As part of Congress’s additional $80 billion in funding over 10 years (which was included in the Inflation Reduction Act), the Government Accountability Office is pushing the Internal Revenue Service to do more to close the $428 billion annual tax gap. This would include stricter enforcement of tax laws to collect unpaid taxes.

The Government Accountability Office Report

In a report released Monday, the GAO said the IRS could reduce the tax gap in part by enforcing tax laws. The Biden Administration passed the Inflation Reduction Act along party lines over the summer, providing the IRS with $79.4 billion in funding over the next decade, some of which will go toward enforcement, but other funds will be used to improve taxpayer service and IRS technology as well as hire more IRS employees to replace retiring employees.

“Limitations in the systems IRS uses to account for federal taxes receivable and other unpaid assessment balances continued to exist during fiscal year 2022,” said the report. “In addition, continuing information system control deficiencies in areas such as encryption and configuration of security settings increase the risk of unauthorized access to, modification of, or disclosure of sensitive financial and taxpayer data and disruption of critical operations.”

IRS Not Listening

According to the GAO, it has made numerous recommendations to the IRS in previous reports, and if they had been implemented fully, they could have significantly improved the IRS’s ability to enforce tax laws in high-risk areas.
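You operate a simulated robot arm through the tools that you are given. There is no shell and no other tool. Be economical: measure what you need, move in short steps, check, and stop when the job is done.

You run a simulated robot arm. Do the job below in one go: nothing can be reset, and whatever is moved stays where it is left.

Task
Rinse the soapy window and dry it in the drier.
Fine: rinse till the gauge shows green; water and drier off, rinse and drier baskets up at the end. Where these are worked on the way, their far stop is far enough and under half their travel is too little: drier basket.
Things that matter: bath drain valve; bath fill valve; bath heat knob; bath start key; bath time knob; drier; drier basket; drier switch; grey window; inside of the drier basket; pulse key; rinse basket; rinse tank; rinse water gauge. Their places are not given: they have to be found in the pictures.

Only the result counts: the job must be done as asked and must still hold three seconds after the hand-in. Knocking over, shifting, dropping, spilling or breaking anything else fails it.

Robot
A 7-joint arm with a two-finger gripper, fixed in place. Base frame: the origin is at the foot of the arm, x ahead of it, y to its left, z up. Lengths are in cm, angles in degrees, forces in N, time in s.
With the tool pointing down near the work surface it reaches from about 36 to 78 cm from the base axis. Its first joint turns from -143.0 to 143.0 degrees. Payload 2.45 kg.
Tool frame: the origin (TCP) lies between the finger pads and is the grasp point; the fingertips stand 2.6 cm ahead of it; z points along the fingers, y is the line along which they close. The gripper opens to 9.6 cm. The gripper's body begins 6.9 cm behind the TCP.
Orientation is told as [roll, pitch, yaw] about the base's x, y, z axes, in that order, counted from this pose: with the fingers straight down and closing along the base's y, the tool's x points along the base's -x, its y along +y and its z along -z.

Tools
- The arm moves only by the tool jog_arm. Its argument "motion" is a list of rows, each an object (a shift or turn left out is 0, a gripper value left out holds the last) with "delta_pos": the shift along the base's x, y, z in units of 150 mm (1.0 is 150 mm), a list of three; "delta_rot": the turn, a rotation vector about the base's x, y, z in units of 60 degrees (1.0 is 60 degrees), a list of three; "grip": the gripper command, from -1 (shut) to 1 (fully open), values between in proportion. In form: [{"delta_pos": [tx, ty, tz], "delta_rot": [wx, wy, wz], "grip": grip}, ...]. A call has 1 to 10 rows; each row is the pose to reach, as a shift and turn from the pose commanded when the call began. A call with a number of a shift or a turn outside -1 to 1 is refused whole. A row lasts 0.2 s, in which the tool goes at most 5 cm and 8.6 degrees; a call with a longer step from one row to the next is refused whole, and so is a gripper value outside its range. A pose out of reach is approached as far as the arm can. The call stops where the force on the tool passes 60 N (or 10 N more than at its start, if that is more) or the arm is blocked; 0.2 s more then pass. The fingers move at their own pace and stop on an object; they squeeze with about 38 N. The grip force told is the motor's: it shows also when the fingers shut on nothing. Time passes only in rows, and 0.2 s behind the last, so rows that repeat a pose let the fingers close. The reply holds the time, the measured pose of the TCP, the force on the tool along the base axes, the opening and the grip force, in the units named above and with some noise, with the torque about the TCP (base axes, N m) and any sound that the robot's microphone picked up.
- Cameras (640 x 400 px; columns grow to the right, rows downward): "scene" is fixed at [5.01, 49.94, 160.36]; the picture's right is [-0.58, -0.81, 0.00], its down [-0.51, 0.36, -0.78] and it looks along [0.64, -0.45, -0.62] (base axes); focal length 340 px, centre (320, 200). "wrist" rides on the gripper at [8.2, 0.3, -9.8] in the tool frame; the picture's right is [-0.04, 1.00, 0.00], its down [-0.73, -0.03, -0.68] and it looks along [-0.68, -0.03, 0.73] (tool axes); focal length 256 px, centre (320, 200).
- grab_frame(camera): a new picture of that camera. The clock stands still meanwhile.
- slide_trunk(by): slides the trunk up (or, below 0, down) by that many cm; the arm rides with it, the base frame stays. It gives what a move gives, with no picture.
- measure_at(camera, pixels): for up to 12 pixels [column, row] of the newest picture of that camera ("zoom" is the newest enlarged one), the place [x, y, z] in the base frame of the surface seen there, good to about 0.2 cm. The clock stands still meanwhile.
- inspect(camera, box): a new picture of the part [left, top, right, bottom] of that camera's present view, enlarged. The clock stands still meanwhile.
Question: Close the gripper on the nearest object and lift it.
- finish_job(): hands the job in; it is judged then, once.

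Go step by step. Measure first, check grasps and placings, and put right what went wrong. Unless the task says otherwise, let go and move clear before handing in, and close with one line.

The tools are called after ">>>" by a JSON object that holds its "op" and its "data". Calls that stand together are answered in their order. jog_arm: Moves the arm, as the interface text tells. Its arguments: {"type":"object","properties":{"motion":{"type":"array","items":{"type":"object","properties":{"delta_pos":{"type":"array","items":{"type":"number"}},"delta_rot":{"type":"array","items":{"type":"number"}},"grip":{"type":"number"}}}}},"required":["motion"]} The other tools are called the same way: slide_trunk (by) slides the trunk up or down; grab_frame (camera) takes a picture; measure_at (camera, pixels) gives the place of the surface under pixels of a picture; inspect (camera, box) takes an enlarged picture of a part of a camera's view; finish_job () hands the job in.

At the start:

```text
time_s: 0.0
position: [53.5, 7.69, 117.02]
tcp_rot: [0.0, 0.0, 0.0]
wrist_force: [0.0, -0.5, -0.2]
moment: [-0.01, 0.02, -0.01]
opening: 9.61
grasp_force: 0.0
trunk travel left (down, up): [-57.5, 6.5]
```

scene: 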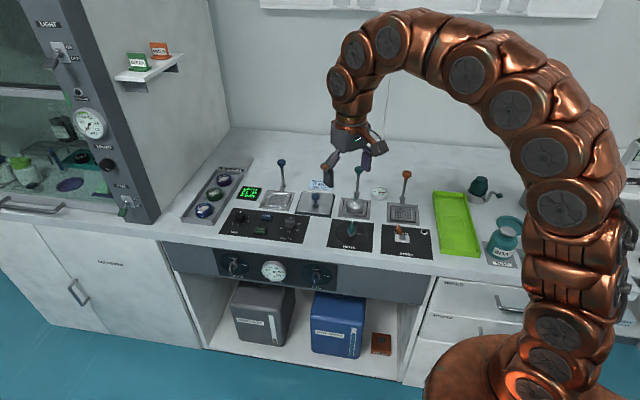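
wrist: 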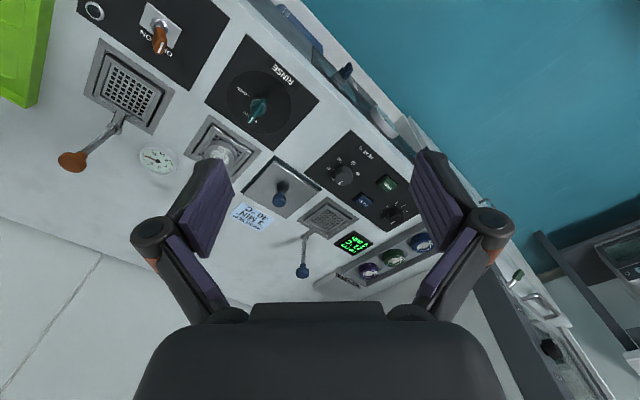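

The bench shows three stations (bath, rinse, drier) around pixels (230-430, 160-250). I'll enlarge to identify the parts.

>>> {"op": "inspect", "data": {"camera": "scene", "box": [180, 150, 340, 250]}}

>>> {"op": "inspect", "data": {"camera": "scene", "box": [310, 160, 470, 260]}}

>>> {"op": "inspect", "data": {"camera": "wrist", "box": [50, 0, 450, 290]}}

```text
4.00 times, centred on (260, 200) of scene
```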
There are still 176 recommendations unimplemented by the IRS as of this month, including 25 that the GAO considers a high priority.

“While IRS made progress in addressing the lack of a subsidiary ledger for unpaid assessments, certain system limitations and errors in taxpayer accounts nevertheless continue to hinder IRS’s ability to effectively manage its unpaid tax assessments on a timely basis,” said the report. “Specifically, IRS’s financial systems currently cannot report the balances of the various categories of unpaid assessments, including gross taxes receivables, without significant inaccuracies. Instead, IRS uses a complex and labor-intensive statistical estimation process to compensate for system limitations and errors in taxpayer accounts to annually derive these figures.”

Wrap Up

It seems as though the GAO has outlined multiple helpful suggestions to the IRS in hopes that they will use this huge increase in funding to fix a lot of the problems that they have within the agency. The GAO is not the only group to outline suggestions for the IRS, as Janet Yellen, the United States Treasury Secretary also laid out a 6-month plan to help the IRS.